- **Problem statement**: Make a faithful copy of the page text.

— start Page text —

The avian flu issue
It seems that every day the news contains at least one story about bird flu. With all the news reports and discussion in the media, it’s hard to know how concerned we should be about our health and safety.
It seems that every day the news contains at least one story about bird flu. With all the news reports and discussion in the media, it’s hard to know how concerned we should be about our health and safety. I think it’s important for health care professionals to be well-informed - for our own sake, as well as that of our patients.
What exactly is avian or bird flu? According to the Centers for Disease Control and Prevention (CDC) and the World Health Organization (WHO), bird flu, also known as H5N1 virus, is an influenza A subtype that occurs naturally in birds. The virus is shed in the birds’ saliva, nasal secretions and feces. It spreads among birds via contact with surfaces contaminated with these secretions.
What concerns the CDC and WHO about this virus is that it is highly pathogenic and deadly. The most common transmission of avian influenza is currently from bird to bird, and in some cases, from infected birds or contaminated surfaces to humans. It is extremely rare for avian flu to be transmitted from human to human, but scientists fear that this may become common. Viruses, including the H5N1 virus, frequently mutate or change. If this occurs and the virus can be transmitted easily from one human to another, a major world outbreak, or pandemic, could occur.

— end Page text —
— start Source excerpt —

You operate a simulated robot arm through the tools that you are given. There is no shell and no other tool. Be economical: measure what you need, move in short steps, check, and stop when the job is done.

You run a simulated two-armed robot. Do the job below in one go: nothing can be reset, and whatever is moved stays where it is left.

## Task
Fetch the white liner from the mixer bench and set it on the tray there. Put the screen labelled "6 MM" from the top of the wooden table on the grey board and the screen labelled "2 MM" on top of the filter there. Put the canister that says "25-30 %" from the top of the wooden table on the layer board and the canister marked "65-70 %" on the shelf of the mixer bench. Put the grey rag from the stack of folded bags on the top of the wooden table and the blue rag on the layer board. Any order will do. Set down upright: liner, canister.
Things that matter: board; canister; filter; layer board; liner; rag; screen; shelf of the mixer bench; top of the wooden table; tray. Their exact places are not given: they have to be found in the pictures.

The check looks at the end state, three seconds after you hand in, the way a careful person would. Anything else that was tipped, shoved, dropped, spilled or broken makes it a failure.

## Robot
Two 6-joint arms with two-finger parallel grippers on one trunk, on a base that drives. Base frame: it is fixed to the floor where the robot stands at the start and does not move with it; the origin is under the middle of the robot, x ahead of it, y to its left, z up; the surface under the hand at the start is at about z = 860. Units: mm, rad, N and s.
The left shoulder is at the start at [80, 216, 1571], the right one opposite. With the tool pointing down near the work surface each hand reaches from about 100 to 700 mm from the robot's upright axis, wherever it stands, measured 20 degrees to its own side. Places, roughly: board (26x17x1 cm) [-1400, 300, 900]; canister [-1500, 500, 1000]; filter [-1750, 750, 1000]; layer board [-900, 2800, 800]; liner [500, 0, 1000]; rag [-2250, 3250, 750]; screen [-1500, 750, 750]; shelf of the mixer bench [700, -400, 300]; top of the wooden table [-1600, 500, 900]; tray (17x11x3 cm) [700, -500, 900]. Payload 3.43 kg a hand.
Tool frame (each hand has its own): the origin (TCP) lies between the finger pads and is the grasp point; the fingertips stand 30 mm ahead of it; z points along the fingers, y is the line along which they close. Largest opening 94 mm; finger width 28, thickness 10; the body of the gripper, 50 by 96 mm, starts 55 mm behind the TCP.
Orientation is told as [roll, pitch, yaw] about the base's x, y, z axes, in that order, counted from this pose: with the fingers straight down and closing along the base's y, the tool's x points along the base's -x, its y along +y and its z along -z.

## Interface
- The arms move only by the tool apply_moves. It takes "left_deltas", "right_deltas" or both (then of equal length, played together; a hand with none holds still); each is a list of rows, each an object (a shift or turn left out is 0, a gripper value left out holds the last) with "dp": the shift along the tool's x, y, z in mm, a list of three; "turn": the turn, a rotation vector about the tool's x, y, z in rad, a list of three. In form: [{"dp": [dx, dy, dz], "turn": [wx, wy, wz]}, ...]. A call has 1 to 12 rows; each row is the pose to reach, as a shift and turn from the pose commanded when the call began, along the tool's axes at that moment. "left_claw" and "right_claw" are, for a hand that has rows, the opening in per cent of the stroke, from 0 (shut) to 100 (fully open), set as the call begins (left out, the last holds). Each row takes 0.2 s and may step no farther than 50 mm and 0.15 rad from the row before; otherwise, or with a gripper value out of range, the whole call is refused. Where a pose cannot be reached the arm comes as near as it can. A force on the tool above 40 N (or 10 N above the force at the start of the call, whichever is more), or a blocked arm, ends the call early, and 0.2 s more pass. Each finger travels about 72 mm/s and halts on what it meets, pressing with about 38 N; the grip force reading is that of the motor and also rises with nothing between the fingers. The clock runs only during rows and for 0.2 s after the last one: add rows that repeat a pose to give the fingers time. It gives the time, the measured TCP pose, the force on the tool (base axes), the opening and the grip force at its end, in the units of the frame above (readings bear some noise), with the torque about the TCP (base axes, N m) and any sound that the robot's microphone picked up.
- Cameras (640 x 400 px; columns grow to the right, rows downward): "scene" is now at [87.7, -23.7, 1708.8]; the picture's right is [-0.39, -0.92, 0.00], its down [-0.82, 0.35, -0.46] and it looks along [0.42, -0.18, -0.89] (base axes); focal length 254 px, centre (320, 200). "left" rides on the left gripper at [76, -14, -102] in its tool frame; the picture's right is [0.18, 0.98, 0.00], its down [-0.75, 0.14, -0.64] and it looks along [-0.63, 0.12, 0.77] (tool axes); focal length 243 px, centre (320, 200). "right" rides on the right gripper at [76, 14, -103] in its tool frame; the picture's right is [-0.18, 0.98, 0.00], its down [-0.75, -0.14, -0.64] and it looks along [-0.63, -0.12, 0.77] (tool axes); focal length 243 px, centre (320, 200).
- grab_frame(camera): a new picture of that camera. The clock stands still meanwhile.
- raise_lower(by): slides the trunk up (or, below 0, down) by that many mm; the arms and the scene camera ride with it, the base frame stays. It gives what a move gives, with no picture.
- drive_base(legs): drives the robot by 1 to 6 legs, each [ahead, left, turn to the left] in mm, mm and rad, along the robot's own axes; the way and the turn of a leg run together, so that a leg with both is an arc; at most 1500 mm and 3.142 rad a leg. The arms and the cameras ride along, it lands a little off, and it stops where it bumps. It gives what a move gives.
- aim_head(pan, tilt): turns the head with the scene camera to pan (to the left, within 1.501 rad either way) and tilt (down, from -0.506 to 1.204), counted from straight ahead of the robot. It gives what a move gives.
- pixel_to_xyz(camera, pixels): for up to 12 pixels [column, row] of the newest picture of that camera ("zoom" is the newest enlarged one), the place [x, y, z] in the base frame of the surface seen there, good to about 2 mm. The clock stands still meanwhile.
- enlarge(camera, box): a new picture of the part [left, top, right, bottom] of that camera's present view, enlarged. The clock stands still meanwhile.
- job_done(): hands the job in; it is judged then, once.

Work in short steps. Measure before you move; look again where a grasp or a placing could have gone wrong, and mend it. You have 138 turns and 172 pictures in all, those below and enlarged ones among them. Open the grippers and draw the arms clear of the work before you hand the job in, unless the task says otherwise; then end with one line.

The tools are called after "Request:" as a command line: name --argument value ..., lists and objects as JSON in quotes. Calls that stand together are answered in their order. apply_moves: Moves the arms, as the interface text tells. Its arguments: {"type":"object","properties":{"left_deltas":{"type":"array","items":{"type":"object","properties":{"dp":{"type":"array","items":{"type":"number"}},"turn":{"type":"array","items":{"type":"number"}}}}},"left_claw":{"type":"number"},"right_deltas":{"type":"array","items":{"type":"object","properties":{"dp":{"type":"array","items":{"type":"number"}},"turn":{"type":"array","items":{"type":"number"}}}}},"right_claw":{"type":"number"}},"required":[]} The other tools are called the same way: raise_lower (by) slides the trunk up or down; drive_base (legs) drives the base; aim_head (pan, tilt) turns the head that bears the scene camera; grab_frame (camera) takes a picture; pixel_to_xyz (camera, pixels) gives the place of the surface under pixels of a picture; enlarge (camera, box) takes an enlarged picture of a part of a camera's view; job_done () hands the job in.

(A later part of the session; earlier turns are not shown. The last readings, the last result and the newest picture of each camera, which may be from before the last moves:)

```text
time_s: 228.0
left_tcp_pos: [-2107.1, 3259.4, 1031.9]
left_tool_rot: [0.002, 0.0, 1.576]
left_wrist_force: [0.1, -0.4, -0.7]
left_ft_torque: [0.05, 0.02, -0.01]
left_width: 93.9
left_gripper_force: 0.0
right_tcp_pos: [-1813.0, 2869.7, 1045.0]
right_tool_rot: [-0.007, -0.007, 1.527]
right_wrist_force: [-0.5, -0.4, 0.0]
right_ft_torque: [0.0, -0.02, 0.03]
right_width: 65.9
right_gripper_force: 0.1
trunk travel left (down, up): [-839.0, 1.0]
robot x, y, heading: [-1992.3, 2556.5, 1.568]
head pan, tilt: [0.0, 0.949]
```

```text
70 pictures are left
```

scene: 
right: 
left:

— end Source excerpt —

- **Response for this exercise**:
The avian flu issue
It seems that every day the news contains at least one story about bird flu. With all the news reports and discussion in the media, it’s hard to know how concerned we should be about our health and safety.
It seems that every day the news contains at least one story about bird flu. With all the news reports and discussion in the media, it’s hard to know how concerned we should be about our health and safety. I think it’s important for health care professionals to be well-informed - for our own sake, as well as that of our patients.
What exactly is avian or bird flu? According to the Centers for Disease Control and Prevention (CDC) and the World Health Organization (WHO), bird flu, also known as H5N1 virus, is an influenza A subtype that occurs naturally in birds. The virus is shed in the birds’ saliva, nasal secretions and feces. It spreads among birds via contact with surfaces contaminated with these secretions.
What concerns the CDC and WHO about this virus is that it is highly pathogenic and deadly. The most common transmission of avian influenza is currently from bird to bird, and in some cases, from infected birds or contaminated surfaces to humans. It is extremely rare for avian flu to be transmitted from human to human, but scientists fear that this may become common. Viruses, including the H5N1 virus, frequently mutate or change. If this occurs and the virus can be transmitted easily from one human to another, a major world outbreak, or pandemic, could occur.